## THE PROBLEM:
A faithful transcription of all the data is required.

## SOURCE MATERIAL:
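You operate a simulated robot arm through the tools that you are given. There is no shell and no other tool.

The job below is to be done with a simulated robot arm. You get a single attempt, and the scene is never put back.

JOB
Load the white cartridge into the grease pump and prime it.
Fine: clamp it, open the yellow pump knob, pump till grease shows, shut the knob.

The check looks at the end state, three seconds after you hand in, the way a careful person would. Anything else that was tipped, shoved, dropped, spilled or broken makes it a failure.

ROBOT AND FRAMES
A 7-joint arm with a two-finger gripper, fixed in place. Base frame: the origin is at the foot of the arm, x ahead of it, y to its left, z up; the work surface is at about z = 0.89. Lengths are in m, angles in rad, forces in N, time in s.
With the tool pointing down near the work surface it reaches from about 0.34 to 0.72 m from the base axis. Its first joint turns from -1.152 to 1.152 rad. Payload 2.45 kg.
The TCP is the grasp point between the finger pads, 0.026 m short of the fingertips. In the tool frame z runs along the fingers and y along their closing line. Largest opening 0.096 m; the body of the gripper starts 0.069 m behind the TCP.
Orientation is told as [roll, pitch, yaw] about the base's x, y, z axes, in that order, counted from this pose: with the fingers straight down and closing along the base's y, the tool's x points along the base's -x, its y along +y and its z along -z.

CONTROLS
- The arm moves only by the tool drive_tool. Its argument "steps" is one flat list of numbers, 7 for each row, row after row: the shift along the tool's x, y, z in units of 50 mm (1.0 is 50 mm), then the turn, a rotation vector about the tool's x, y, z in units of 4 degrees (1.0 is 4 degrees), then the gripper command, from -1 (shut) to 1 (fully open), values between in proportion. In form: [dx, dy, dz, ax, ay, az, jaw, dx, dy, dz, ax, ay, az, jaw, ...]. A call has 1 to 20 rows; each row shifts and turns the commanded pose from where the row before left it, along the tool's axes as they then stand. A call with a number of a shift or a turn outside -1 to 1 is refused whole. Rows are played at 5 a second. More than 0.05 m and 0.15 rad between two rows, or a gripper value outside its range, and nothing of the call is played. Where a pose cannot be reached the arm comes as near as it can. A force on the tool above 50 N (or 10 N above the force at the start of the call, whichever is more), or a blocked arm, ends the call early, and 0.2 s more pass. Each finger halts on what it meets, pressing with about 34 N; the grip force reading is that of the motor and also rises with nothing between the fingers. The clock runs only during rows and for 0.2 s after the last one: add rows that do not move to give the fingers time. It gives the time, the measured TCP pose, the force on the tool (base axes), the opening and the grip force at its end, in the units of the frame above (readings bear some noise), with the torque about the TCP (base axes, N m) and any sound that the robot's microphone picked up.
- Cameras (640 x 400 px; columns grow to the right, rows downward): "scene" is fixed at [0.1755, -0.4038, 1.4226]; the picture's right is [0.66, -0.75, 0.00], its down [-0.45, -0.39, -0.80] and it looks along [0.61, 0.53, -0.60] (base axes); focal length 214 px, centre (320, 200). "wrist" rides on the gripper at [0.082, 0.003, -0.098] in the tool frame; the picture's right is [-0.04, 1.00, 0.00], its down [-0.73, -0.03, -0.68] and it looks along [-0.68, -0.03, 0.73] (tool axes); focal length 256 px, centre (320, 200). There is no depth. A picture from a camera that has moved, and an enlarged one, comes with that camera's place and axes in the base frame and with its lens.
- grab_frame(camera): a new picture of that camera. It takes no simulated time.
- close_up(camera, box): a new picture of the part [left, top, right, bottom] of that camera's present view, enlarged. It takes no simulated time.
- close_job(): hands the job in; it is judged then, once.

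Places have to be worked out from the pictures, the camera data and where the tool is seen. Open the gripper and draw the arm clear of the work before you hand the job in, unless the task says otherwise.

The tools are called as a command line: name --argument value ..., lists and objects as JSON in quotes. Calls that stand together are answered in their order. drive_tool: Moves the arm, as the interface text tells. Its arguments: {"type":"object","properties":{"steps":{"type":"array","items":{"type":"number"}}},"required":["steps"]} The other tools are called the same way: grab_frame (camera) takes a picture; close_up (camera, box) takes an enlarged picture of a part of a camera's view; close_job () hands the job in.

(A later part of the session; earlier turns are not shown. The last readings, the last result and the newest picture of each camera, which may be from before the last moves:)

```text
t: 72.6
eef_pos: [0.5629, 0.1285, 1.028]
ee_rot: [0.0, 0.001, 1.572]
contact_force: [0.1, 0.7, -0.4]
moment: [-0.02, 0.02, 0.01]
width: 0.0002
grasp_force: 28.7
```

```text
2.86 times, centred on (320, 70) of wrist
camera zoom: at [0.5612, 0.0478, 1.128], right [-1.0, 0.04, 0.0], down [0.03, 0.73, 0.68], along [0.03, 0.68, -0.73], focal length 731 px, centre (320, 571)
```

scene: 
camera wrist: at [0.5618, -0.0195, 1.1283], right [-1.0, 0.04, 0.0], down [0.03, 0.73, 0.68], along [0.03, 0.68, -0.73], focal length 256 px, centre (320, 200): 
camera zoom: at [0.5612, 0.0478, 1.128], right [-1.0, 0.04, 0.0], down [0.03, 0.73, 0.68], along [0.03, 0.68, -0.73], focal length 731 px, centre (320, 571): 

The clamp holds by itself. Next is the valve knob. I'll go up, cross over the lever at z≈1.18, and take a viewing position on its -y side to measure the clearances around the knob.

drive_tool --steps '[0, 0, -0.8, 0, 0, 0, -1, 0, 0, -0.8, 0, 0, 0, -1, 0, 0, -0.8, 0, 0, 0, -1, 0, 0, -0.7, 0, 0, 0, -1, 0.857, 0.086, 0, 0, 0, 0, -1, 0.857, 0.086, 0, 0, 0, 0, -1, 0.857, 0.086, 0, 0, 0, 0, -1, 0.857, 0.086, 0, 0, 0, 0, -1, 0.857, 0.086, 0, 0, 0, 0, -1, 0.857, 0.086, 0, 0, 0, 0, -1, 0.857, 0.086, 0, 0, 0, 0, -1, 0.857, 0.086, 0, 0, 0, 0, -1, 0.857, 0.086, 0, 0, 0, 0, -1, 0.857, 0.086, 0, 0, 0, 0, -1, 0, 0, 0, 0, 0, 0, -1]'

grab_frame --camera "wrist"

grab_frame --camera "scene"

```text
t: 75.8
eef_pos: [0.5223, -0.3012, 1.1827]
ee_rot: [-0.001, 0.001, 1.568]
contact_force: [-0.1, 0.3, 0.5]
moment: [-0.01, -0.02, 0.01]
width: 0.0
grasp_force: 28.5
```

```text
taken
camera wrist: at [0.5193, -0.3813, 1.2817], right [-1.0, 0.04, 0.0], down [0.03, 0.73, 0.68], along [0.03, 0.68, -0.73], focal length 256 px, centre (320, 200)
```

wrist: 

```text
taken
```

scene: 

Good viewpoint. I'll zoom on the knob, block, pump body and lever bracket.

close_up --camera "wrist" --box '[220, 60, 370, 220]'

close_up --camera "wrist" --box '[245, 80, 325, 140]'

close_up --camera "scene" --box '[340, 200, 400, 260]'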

## RESPONSE FOR THIS EXERCISE:
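You operate a simulated robot arm through the tools that you are given. There is no shell and no other tool.

The job below is to be done with a simulated robot arm. You get a single attempt, and the scene is never put back.

JOB
Load the white cartridge into the grease pump and prime it.
Fine: clamp it, open the yellow pump knob, pump till grease shows, shut the knob.

The check looks at the end state, three seconds after you hand in, the way a careful person would. Anything else that was tipped, shoved, dropped, spilled or broken makes it a failure.

ROBOT AND FRAMES
A 7-joint arm with a two-finger gripper, fixed in place. Base frame: the origin is at the foot of the arm, x ahead of it, y to its left, z up; the work surface is at about z = 0.89. Lengths are in m, angles in rad, forces in N, time in s.
With the tool pointing down near the work surface it reaches from about 0.34 to 0.72 m from the base axis. Its first joint turns from -1.152 to 1.152 rad. Payload 2.45 kg.
The TCP is the grasp point between the finger pads, 0.026 m short of the fingertips. In the tool frame z runs along the fingers and y along their closing line. Largest opening 0.096 m; the body of the gripper starts 0.069 m behind the TCP.
Orientation is told as [roll, pitch, yaw] about the base's x, y, z axes, in that order, counted from this pose: with the fingers straight down and closing along the base's y, the tool's x points along the base's -x, its y along +y and its z along -z.

CONTROLS
- The arm moves only by the tool drive_tool. Its argument "steps" is one flat list of numbers, 7 for each row, row after row: the shift along the tool's x, y, z in units of 50 mm (1.0 is 50 mm), then the turn, a rotation vector about the tool's x, y, z in units of 4 degrees (1.0 is 4 degrees), then the gripper command, from -1 (shut) to 1 (fully open), values between in proportion. In form: [dx, dy, dz, ax, ay, az, jaw, dx, dy, dz, ax, ay, az, jaw, ...]. A call has 1 to 20 rows; each row shifts and turns the commanded pose from where the row before left it, along the tool's axes as they then stand. A call with a number of a shift or a turn outside -1 to 1 is refused whole. Rows are played at 5 a second. More than 0.05 m and 0.15 rad between two rows, or a gripper value outside its range, and nothing of the call is played. Where a pose cannot be reached the arm comes as near as it can. A force on the tool above 50 N (or 10 N above the force at the start of the call, whichever is more), or a blocked arm, ends the call early, and 0.2 s more pass. Each finger halts on what it meets, pressing with about 34 N; the grip force reading is that of the motor and also rises with nothing between the fingers. The clock runs only during rows and for 0.2 s after the last one: add rows that do not move to give the fingers time. It gives the time, the measured TCP pose, the force on the tool (base axes), the opening and the grip force at its end, in the units of the frame above (readings bear some noise), with the torque about the TCP (base axes, N m) and any sound that the robot's microphone picked up.
- Cameras (640 x 400 px; columns grow to the right, rows downward): "scene" is fixed at [0.1755, -0.4038, 1.4226]; the picture's right is [0.66, -0.75, 0.00], its down [-0.45, -0.39, -0.80] and it looks along [0.61, 0.53, -0.60] (base axes); focal length 214 px, centre (320, 200). "wrist" rides on the gripper at [0.082, 0.003, -0.098] in the tool frame; the picture's right is [-0.04, 1.00, 0.00], its down [-0.73, -0.03, -0.68] and it looks along [-0.68, -0.03, 0.73] (tool axes); focal length 256 px, centre (320, 200). There is no depth. A picture from a camera that has moved, and an enlarged one, comes with that camera's place and axes in the base frame and with its lens.
- grab_frame(camera): a new picture of that camera. It takes no simulated time.
- close_up(camera, box): a new picture of the part [left, top, right, bottom] of that camera's present view, enlarged. It takes no simulated time.
- close_job(): hands the job in; it is judged then, once.

Places have to be worked out from the pictures, the camera data and where the tool is seen. Open the gripper and draw the arm clear of the work before you hand the job in, unless the task says otherwise.

The tools are called as a command line: name --argument value ..., lists and objects as JSON in quotes. Calls that stand together are answered in their order. drive_tool: Moves the arm, as the interface text tells. Its arguments: {"type":"object","properties":{"steps":{"type":"array","items":{"type":"number"}}},"required":["steps"]} The other tools are called the same way: grab_frame (camera) takes a picture; close_up (camera, box) takes an enlarged picture of a part of a camera's view; close_job () hands the job in.

(A later part of the session; earlier turns are not shown. The last readings, the last result and the newest picture of each camera, which may be from before the last moves:)

```text
t: 72.6
eef_pos: [0.5629, 0.1285, 1.028]
ee_rot: [0.0, 0.001, 1.572]
contact_force: [0.1, 0.7, -0.4]
moment: [-0.02, 0.02, 0.01]
width: 0.0002
grasp_force: 28.7
```

```text
2.86 times, centred on (320, 70) of wrist
camera zoom: at [0.5612, 0.0478, 1.128], right [-1.0, 0.04, 0.0], down [0.03, 0.73, 0.68], along [0.03, 0.68, -0.73], focal length 731 px, centre (320, 571)
```

scene: 
camera wrist: at [0.5618, -0.0195, 1.1283], right [-1.0, 0.04, 0.0], down [0.03, 0.73, 0.68], along [0.03, 0.68, -0.73], focal length 256 px, centre (320, 200): 
camera zoom: at [0.5612, 0.0478, 1.128], right [-1.0, 0.04, 0.0], down [0.03, 0.73, 0.68], along [0.03, 0.68, -0.73], focal length 731 px, centre (320, 571): 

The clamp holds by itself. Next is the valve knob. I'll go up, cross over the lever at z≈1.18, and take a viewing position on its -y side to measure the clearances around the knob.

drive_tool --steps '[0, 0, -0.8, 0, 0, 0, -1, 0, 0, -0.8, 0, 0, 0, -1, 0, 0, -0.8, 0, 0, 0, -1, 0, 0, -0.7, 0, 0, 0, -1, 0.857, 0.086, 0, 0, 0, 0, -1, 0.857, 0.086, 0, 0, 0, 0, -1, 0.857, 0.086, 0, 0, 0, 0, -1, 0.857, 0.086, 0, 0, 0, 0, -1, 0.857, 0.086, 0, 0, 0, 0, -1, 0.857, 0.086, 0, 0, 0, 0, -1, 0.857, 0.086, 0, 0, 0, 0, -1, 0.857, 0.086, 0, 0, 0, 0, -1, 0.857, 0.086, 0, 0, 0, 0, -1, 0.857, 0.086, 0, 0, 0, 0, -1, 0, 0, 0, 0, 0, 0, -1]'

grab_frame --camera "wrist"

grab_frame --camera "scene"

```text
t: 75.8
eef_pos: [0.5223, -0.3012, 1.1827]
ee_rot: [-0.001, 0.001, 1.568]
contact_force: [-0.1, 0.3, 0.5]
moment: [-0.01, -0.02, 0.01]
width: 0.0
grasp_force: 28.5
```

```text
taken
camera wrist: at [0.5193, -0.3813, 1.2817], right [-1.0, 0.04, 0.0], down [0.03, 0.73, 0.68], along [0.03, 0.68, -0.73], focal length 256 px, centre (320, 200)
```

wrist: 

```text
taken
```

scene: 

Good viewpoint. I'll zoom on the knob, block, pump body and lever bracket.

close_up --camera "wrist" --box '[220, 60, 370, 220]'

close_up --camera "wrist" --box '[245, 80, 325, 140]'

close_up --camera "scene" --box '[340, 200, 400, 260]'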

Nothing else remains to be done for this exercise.